Supplied data>
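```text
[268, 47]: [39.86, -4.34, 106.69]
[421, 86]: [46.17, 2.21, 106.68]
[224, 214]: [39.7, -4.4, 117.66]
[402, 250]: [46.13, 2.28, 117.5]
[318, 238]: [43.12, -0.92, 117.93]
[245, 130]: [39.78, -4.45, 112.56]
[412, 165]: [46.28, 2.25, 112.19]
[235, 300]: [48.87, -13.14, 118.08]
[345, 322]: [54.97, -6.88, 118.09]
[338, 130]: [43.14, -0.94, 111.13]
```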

Problem> Reproduce the material precisely, including every line.

Solution to this exercise>
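```text
[268, 47]: [39.86, -4.34, 106.69]
[421, 86]: [46.17, 2.21, 106.68]
[224, 214]: [39.7, -4.4, 117.66]
[402, 250]: [46.13, 2.28, 117.5]
[318, 238]: [43.12, -0.92, 117.93]
[245, 130]: [39.78, -4.45, 112.56]
[412, 165]: [46.28, 2.25, 112.19]
[235, 300]: [48.87, -13.14, 118.08]
[345, 322]: [54.97, -6.88, 118.09]
[338, 130]: [43.14, -0.94, 111.13]
```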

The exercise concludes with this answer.